By their very nature, soundtracks can often restrain artists by forcing them to stick to a script, but Mariah basically ignored everything that Glitter stood for with this final track, which served as a heartbreaking elegy to a fallen friend. Tonjua Twist was Mimi’s stylist for many years before she tragically took her own life in the spring of 2000, so it was vital that Mariah acknowledged her on this project, regardless of the overall theme.
The final verse would later take on even more significance in light of Mariah’s breakdown, which reveals her at her most vulnerable: “Yeah I’m feeling kind of fragile / And I’ve got a lot to handle / But I guess this is my way / Of saying goodbye.”

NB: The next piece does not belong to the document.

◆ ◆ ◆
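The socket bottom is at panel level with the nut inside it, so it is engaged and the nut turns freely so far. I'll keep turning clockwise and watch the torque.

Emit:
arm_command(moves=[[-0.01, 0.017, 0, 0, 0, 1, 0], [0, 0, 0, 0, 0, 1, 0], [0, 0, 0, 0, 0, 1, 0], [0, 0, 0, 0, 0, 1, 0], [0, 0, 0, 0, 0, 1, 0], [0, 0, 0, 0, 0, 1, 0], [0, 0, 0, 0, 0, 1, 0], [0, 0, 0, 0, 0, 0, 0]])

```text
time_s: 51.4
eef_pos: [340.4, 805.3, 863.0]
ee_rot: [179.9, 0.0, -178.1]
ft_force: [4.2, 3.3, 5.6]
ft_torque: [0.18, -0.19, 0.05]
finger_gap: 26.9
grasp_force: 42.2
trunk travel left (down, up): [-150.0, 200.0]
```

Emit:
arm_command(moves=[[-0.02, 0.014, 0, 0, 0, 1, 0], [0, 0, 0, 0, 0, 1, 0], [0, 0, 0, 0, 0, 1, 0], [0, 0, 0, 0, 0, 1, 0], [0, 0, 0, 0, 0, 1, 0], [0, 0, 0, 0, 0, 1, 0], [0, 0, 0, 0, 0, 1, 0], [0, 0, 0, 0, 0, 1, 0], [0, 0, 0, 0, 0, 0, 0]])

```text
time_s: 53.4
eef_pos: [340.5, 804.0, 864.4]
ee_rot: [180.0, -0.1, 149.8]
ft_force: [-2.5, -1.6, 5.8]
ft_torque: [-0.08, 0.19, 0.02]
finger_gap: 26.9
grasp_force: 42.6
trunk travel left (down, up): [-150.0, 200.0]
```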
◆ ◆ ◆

Glitter isn’t a perfect album by any means. Despite the fact that it was tied to a film of the same name, the record as a whole lacks focus, struggling to reconcile the ’80s vibe of the movie with the hip-hop sound of the early 2000s. Still, though, it’s actually far better than naysayers argued at the time, even if it doesn’t number among Mariah’s best.
Mariah told Elle that the decision to set Glitter in the ’80s was her idea and that she felt “strongly” about the concept, even though “Some of the executives were concerned that it was too soon.” Critics at the time might have rejected the Glitter soundtrack for the most part, but given how much ’80s nostalgia has since permeated pop culture, it just seems like Mariah was ahead of her time. It’s no wonder then that Glitter has finally found its audience, almost two decades later.
Just remember that if you don’t know Mariah at her least successful, then you don’t know her at all.